**EXCERPT**

This Thursday Federal Court hears case against secretly approved Alberta Clipper project
Published September 8, 2015
MINNEAPOLIS — This Thursday, September l0 at 9:00 am, Federal Judge Michael Davis will hear White Earth Nation v. Kerry. Plaintiffs, including the White Earth Band of Ojibwe, Honor the Earth and the Sierra Club, charge that the US State Department secretly approved Alberta Clipper aka the “switcheroo project,” skirting the environmental review required under the National Environmental Policy Act (“NEPA”) and the National Historic Preservation Act (“NHPA”). The State Department’s action has allowed Enbridge to switch lines at the border from the Alberta Clipper Line to an expanded and improved, (but aging) Line 3. The l6 mile border segment moves oil between the Clipper line and the Line 3 segment to, ostensibly, according to plaintiffs, avoid federal law.
“Congress enacted these statutes to ensure federal agencies carefully consider projects with significant impact. The State Department assessed, among other things, the potential for oil spills, air pollution, ground disturbances, climate change effects, and impacts on properties eligible for inclusion in the National Register of Historic Places,” the suit charges.
“We think that the US State Department should follow the same laws as the rest of us,” Joe Plummer, General Counsel for the White Earth Nation, the lead plaintiff in the case explained.
In late August, over 100 protesters gathered in front of Secretary of State John Kerry’s Georgetown home, urging him to stop Enbridge’s expansion, Kieran Williams, a protester and student at Kalamazoo College in Michigan, told ThinkProgress, “We think it’s absolutely absurd that there has been the environmental review and delay of the Keystone pipeline, but that Enbridge can continue this illegal expansion.”

**COMPLETE THE FOLLOWING**
• 1. Pull out the sentences of the excerpt that run from "This Thursday Federal" through "avoid federal law." and give them unchanged.
• 2. Write what comes next in the excerpt.

**DATASET SECTION**
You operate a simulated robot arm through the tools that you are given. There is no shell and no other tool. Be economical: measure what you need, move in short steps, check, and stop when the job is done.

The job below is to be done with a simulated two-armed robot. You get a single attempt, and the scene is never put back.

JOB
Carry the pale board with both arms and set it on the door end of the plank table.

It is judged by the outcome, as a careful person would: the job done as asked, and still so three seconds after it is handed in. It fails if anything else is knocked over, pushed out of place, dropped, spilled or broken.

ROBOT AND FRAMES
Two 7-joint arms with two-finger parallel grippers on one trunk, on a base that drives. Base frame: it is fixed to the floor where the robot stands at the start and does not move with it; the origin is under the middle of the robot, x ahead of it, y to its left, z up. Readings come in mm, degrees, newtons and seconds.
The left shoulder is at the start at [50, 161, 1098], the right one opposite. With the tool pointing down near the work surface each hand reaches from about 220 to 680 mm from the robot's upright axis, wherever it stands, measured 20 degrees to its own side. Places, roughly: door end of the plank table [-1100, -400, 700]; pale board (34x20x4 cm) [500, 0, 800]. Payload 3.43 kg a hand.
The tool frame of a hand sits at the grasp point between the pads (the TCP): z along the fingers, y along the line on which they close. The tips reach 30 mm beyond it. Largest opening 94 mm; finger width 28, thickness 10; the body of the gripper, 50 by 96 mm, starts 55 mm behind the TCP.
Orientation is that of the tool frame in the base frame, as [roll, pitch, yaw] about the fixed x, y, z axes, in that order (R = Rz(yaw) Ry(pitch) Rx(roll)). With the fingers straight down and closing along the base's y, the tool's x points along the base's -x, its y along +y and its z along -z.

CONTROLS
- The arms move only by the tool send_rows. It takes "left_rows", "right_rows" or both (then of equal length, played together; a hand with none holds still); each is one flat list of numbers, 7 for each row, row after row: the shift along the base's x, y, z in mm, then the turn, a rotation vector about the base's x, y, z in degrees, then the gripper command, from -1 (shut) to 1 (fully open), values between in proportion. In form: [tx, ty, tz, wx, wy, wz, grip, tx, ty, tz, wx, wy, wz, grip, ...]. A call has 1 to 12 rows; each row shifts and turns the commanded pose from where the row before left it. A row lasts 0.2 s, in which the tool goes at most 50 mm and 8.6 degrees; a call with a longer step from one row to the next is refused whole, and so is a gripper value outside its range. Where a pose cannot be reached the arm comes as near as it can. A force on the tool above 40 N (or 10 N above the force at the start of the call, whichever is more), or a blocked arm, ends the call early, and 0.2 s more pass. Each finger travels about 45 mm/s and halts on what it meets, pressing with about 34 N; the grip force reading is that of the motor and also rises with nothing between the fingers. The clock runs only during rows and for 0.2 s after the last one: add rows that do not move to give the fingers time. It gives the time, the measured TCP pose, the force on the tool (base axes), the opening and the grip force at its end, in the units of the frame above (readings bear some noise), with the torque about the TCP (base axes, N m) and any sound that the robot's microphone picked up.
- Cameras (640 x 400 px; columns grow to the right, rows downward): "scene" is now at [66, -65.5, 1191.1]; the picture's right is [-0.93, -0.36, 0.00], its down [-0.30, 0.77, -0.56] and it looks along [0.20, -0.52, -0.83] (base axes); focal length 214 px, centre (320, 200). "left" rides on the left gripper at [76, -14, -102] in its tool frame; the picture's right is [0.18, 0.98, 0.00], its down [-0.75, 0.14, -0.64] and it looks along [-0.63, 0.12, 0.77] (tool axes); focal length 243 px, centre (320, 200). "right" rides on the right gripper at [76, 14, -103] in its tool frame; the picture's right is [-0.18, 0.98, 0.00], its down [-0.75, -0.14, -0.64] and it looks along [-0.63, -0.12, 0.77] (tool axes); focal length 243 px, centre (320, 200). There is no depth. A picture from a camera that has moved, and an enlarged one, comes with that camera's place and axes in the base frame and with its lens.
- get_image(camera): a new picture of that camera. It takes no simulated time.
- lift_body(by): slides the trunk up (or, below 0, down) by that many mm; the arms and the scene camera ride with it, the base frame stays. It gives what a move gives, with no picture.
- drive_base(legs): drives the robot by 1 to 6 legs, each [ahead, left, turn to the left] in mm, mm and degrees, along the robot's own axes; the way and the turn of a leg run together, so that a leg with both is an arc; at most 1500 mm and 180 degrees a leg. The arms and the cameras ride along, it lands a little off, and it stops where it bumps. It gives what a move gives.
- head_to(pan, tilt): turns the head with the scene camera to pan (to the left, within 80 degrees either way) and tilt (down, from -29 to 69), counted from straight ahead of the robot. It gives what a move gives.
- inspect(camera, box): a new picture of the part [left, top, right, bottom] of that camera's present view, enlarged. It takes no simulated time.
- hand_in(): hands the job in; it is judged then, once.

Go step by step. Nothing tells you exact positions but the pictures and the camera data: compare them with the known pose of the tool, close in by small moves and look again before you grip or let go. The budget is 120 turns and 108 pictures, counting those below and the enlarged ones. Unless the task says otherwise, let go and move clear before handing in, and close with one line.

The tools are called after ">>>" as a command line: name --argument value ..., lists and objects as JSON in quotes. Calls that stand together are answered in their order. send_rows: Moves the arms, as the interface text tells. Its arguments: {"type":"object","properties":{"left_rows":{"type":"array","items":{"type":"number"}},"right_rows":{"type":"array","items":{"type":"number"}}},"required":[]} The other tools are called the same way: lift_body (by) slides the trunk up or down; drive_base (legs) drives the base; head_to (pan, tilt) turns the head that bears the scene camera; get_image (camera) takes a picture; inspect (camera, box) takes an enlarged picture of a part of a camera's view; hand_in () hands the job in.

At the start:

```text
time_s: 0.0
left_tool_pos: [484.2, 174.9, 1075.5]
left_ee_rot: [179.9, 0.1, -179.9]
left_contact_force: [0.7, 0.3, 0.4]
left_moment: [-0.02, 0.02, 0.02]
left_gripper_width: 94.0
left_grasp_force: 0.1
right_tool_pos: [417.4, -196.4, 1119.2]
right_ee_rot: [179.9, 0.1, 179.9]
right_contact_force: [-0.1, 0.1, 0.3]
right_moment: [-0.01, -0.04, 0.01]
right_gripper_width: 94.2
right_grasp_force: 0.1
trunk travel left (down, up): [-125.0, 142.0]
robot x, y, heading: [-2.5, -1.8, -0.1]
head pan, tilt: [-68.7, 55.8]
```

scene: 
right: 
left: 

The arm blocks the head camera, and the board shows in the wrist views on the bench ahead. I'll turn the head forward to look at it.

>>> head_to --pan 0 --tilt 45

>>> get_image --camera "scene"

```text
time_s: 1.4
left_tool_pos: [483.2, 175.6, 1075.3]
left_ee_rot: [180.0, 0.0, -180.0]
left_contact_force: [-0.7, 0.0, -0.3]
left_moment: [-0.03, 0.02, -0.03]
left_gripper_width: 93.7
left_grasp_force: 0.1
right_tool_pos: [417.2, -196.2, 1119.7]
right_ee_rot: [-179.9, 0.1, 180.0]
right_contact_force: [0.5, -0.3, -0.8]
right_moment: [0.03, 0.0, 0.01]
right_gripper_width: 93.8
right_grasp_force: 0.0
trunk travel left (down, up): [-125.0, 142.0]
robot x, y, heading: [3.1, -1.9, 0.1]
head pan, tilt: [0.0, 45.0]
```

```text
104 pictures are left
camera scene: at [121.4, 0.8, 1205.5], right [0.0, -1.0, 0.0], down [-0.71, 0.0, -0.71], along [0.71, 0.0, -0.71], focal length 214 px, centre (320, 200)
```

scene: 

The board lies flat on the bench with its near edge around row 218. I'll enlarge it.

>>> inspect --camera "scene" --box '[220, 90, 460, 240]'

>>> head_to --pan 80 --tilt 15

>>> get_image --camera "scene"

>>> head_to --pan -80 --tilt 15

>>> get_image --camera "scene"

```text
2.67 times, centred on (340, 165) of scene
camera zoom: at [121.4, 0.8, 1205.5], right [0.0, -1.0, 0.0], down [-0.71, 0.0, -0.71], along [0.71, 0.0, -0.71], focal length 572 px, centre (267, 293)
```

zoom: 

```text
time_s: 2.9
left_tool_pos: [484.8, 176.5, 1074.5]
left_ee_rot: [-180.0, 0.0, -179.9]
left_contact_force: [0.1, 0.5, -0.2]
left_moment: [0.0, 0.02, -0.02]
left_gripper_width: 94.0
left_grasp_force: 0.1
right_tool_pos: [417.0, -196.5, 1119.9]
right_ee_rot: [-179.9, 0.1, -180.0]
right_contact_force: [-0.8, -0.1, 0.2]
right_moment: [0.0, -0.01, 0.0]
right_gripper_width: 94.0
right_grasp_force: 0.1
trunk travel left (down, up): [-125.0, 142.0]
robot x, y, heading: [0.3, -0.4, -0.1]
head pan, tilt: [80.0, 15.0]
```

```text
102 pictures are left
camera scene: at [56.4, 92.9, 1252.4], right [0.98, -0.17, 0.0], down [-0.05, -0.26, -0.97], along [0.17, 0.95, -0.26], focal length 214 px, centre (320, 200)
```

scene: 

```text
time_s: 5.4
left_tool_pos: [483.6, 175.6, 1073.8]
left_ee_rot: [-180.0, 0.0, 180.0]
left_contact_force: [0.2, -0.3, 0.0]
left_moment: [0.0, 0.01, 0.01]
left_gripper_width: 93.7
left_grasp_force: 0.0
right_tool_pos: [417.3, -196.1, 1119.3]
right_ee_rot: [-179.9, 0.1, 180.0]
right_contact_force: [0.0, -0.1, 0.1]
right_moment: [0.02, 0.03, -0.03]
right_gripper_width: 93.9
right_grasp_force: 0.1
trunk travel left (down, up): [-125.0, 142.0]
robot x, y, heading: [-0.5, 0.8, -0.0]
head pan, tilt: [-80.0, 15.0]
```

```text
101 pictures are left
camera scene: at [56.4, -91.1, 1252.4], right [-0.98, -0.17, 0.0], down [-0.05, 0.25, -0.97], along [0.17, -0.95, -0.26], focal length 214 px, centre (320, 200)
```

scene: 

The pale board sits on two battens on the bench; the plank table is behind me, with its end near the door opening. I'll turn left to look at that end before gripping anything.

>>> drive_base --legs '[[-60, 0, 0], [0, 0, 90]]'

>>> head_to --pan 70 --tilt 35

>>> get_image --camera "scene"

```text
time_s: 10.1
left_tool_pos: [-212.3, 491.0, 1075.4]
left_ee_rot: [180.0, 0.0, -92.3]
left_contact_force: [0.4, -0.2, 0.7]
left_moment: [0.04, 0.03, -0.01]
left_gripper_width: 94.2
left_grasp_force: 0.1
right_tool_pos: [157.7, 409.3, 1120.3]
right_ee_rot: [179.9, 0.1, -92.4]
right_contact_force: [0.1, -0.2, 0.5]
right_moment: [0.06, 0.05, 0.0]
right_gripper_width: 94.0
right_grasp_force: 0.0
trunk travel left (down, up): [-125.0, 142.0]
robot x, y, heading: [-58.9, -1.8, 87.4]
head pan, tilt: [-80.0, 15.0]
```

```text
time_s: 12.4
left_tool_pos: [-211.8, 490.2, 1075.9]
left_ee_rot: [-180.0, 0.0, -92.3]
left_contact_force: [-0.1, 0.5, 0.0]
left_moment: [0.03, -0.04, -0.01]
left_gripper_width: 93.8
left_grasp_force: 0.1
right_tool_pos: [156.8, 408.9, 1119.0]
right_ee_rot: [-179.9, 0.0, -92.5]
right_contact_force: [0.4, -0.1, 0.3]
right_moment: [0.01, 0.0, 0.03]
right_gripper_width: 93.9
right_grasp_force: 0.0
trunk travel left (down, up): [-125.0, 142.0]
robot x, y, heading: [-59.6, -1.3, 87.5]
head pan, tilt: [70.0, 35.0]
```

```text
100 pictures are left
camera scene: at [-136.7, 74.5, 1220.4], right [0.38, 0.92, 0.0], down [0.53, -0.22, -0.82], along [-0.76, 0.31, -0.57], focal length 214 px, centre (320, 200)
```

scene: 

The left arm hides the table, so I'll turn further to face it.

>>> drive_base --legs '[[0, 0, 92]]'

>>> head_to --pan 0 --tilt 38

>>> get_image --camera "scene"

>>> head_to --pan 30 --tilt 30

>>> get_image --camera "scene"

**ANSWERS TO THE EXERCISES**
• 1.
This Thursday Federal Court hears case against secretly approved Alberta Clipper project
Published September 8, 2015
MINNEAPOLIS — This Thursday, September l0 at 9:00 am, Federal Judge Michael Davis will hear White Earth Nation v. Kerry. Plaintiffs, including the White Earth Band of Ojibwe, Honor the Earth and the Sierra Club, charge that the US State Department secretly approved Alberta Clipper aka the “switcheroo project,” skirting the environmental review required under the National Environmental Policy Act (“NEPA”) and the National Historic Preservation Act (“NHPA”). The State Department’s action has allowed Enbridge to switch lines at the border from the Alberta Clipper Line to an expanded and improved, (but aging) Line 3. The l6 mile border segment moves oil between the Clipper line and the Line 3 segment to, ostensibly, according to plaintiffs, avoid federal law.

• 2.
In 2012, Enbridge applied for presidential permit from Obama allowing them to expand the Alberta Clipper pipeline, which runs from Hardisty, Alberta to Superior, Wisconsin. However, going through appropriate environmental reviews makes obtaining a presidential permit from the State Department a lengthy process.
While awaiting a presidential permit for the Alberta Clipper expansion, Enbridge decided to build connections on either side of the border between the new Alberta Clipper, and Line 3, an older cross-border pipeline. Enbridge also proposes to expand and reroute this Line 3, because of 900 structural anomalies. Line 3, built between l962 and l968 had a vaguely worded presidential permit. Enbridge claimed that it could send more barrels of tar sand through its pipelines by capitalizing on unused capacity on Line 3, without having to apply for the same permit required for the Alberta Clipper. In August of 2014, the State Department approved Enbridge’s plan to move forward with certain elements of this connection scheme. In April, a coalition of tribal and environmental groups sued the State Department in the suit White Earth Nation v. Kerry.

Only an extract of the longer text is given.